- [PAGE EXTRACT]:

»»

[Linux-cluster] gfs mounted but not working

Marc linuxr at gmail.com
Mon Nov 6 01:02:16 UTC 2006


This is as far as I got recently, and I called RH support and got nowhere.
GFS and RHCS are apparently very flaky and despite their supposedly being
mission critical and enterprise ready.  This sounds like 'split brain'
configuration where you finagle with the crappy software until each node is
kind of a cluster unto itself but not all together.

Maybe Red Hat inc, can make a pretty red HTML applet that can convince me
otherwise.  In the meantime, despite a ton of hard work on my part, it just
convinced my client to switch to Microsoft clustering as fast as possible.


Actually I don't know which is the most disappointing - the flaky redhat
software or the flaky redhat people.  Something to ponder as I remove the
shadowman logo from my car.

««

- [PROBLEMS AND TASKS]:
(1) Pull out the sentences of the page extract that run from "Maybe Red Hat" through "from my car." and give them unchanged.
(2) Write what comes next in the page extract.

- [RECORDED DATA]:
»»

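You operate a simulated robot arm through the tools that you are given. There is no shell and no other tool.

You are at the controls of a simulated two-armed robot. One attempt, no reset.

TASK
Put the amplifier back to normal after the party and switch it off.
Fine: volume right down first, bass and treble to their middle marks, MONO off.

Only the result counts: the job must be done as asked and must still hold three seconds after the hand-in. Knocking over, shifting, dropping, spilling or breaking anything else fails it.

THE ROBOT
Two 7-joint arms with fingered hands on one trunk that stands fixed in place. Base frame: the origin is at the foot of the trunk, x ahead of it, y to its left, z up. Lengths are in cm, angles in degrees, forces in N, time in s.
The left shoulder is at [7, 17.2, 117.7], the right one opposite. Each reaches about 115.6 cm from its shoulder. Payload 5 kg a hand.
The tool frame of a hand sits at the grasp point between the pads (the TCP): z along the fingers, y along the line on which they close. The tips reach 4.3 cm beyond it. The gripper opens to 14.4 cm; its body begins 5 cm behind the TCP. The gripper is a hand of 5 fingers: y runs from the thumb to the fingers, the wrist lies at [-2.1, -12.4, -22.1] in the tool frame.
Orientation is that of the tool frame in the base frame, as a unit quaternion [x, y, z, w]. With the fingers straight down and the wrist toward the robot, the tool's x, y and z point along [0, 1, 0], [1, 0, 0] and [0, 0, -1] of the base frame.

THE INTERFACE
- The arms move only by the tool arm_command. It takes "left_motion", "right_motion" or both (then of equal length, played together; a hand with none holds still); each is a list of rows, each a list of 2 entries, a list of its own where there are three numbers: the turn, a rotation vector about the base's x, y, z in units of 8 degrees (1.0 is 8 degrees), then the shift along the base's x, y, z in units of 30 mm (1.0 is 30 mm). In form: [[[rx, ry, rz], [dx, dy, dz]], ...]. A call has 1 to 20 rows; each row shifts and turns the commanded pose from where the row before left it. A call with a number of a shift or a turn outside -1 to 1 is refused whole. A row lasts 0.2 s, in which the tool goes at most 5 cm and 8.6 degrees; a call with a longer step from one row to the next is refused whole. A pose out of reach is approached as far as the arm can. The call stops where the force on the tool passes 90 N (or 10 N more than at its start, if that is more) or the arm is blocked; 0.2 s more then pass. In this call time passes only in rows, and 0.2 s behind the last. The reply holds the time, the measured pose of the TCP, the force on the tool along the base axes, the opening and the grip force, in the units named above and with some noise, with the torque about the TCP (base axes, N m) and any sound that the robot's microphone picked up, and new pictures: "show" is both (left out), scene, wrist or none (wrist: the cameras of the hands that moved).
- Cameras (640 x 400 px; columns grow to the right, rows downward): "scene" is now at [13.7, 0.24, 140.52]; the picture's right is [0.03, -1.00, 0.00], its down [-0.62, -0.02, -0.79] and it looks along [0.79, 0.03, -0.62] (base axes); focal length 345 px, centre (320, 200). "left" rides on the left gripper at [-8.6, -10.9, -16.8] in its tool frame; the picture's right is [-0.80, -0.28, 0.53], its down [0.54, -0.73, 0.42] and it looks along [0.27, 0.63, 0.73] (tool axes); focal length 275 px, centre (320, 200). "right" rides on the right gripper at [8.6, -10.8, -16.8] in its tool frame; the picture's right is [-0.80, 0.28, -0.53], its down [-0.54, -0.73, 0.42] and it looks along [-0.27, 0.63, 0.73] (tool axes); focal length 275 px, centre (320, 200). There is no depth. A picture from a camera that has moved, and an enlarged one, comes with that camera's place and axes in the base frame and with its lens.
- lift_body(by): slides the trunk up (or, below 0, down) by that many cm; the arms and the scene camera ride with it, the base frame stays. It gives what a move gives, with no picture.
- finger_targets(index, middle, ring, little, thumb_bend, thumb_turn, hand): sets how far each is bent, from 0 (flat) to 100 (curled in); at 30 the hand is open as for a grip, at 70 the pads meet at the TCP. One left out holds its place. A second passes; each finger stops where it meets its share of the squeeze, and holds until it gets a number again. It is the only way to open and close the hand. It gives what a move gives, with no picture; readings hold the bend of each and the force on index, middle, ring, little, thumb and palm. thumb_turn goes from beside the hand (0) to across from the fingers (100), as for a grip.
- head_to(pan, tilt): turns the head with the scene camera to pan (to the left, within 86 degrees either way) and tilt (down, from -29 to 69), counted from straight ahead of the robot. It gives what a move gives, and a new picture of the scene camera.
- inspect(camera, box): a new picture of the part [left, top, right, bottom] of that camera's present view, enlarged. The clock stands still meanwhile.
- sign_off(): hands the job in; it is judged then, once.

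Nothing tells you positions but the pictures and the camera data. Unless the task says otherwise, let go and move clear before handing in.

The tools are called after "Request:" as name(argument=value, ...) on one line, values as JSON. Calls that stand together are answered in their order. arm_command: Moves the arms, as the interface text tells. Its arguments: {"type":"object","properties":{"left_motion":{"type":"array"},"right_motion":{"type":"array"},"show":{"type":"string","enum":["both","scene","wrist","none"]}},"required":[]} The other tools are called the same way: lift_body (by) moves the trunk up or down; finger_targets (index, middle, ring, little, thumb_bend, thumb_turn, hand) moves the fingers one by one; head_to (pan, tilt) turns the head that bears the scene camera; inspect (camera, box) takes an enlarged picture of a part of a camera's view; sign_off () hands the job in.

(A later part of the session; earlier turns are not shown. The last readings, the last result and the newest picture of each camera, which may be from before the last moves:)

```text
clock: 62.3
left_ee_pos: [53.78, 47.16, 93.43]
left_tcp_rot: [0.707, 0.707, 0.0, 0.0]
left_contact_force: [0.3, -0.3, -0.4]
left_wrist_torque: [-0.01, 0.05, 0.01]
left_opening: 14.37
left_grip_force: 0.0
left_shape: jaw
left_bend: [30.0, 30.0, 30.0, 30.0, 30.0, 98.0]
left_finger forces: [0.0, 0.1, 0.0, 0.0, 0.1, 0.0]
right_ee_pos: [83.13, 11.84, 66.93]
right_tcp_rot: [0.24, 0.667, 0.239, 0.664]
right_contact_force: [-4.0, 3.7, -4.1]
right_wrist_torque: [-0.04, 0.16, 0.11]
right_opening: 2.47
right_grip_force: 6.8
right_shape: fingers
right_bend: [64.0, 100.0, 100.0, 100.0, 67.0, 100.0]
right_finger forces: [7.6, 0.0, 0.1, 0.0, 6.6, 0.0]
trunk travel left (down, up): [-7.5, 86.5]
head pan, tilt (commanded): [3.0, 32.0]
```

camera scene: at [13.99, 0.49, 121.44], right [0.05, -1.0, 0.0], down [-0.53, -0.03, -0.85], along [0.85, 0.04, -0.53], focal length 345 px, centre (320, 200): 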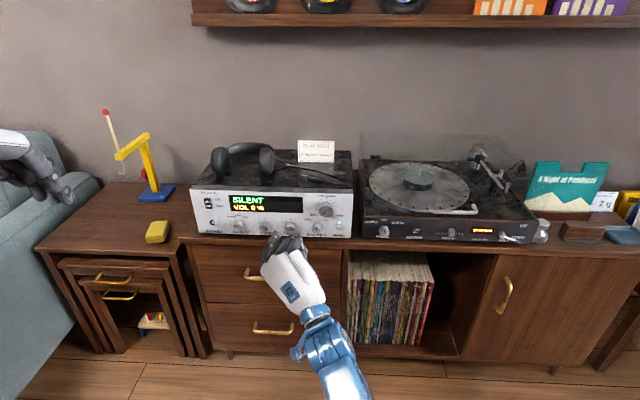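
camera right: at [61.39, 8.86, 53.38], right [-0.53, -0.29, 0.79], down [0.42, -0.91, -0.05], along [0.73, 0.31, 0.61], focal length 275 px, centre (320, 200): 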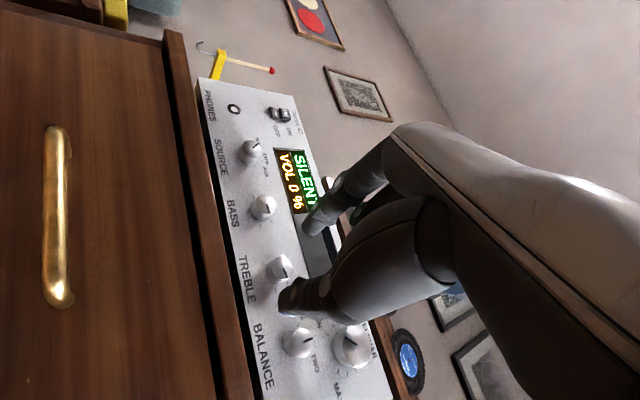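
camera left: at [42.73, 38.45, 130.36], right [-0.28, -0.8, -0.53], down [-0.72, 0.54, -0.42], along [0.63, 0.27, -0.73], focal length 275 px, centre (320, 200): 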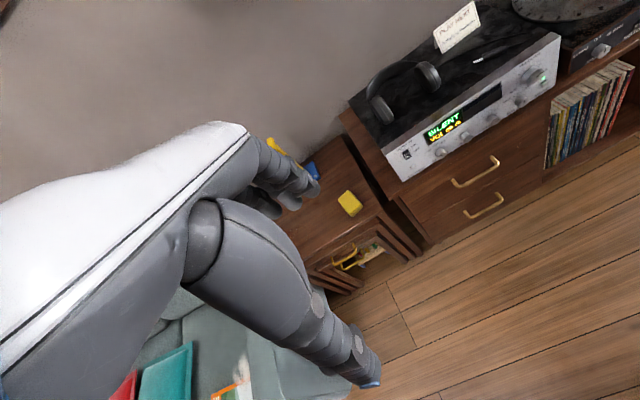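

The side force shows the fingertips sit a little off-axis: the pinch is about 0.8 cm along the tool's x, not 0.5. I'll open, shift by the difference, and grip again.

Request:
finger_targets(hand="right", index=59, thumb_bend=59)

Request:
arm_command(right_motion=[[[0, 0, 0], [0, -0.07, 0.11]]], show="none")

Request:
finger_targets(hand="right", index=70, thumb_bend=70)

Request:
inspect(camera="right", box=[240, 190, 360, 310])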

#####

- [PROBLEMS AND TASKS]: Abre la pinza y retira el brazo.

««

- [RESPONSES FOR EACH TASK]:
(1)
Maybe Red Hat inc, can make a pretty red HTML applet that can convince me
otherwise.  In the meantime, despite a ton of hard work on my part, it just
convinced my client to switch to Microsoft clustering as fast as possible.


Actually I don't know which is the most disappointing - the flaky redhat
software or the flaky redhat people.  Something to ponder as I remove the
shadowman logo from my car.

(2)
Sincerely,
another Ubuntu convert






On 11/5/06, romero.cl at gmail.com <romero.cl at gmail.com> wrote:
>
> Hi.
>
> I'm trying your method, but still have a problem:
>
> Note: /dev/db2/ is a local partition on my second SCSI hard drive (no
> RAID)
> runing on HP ProLiant
>
> On node3:
> # /usr/sbin/vgcreate vg01 /dev/sdb2
>   Volume group "vg01" successfully created
> # /usr/sbin/vgchange -cy vg01
>   Volume group "vg01" is already clustered
> # /usr/sbin/lvcreate -n node3_lv -L 67G vg01
>   Error locking on node node4: Internal lvm error, check syslog
>   Failed to activate new LV.
>
>   --->On node4 log : lvm[6361]: Volume group for uuid not found:
> sgufJEs53VJSJTKG0vA1dLHXTthjnFctmfjC6YddzZvY3LI6db300wqEp8H0H58H
>
>
> Then I can mount /dev/vg01/node3_lv as gfs on node3, but node4 can't view
> the new files.
>
> What i'm trying to do is to mount 2 partitions (one on node3, the other on
> node4) as one big shared drive using gfs and then expand this to 4 nodes.
>
> Any help is well appreciated!!! (i'm a cluster newbie)
> Thanks.
>
>
> > Hi,
> >
> > When using GFS in a clustered environment, I strongly recommend you use
> LVM
> > rather than using the raw device for your GFS partition.  Without a
> > clustered
> > LVM of some sort, there is no locking coordination between the nodes.
> > I'm assuming, of course, that device sdb is some kind of shared storage,
> > like a SAN.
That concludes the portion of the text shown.